Today, the two towns asked Judge Thomas Cavanaugh in Freehold to sort out the issue. Loch Arbour wants Cavanaugh to issue an injunction against the implementation of the new formula until the matter can be resolved. Ocean Township, which opposes the injunction, wants Loch Arbour to pay the new amount, which is based on property values rather than on a complex list of criteria.

Cavanaugh reserved his decision, but said he would try to rule before July 1, when the towns want to get their tax bills out.

Loch Arbour is challenging the Legislature's repeal in 2008 of a bill that, for the past 10 years, had exempted it from the previous funding formula while setting its portion of the education bill at around $300,000.

Martin Arbus, the attorney for Ocean Township, said the repeal was done appropriately.

"It's pretty clear ... that the restraint should be denied," he told Cavanaugh. "The citizens of the township of Ocean should know what their taxes are going to be and I think that should be immediately."
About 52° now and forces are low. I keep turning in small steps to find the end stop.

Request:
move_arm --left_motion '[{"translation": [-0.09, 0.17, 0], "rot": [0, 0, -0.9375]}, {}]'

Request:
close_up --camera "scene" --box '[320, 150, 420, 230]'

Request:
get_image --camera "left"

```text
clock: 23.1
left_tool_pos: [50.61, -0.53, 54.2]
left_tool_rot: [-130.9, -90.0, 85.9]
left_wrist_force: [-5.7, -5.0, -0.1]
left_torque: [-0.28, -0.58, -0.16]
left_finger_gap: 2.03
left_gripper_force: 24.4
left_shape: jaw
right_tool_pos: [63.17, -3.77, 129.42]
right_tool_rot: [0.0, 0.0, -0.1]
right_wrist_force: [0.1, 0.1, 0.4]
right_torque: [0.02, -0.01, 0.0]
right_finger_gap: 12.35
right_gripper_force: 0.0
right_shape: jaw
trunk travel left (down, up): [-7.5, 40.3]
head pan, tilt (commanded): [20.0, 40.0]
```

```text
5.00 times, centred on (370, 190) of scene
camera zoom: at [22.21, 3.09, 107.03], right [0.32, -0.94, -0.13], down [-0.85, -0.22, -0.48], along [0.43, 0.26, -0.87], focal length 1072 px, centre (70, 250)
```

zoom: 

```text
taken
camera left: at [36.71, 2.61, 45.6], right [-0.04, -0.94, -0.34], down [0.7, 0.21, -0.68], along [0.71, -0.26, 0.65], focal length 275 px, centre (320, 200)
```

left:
But Michael Schottland, the attorney for Loch Arbour, said implementation of the formula would make taxes unaffordable for many of the 150 households in the town.
With the average home in the community assessed at $1.4 million, that would mean a $12,000 annual increase just for the school portion of the tax bill for the average homeowner.

"These are people who are going to suffer losses in the interim that are irreparable," he said.

He wanted Cavanaugh to devise a different funding method for the two communities or declare that the state Legislature did not intend for this effect.

But Cavanaugh said he cannot consider either of those options.

"My concern is I then become a legislator, not a judge," he said.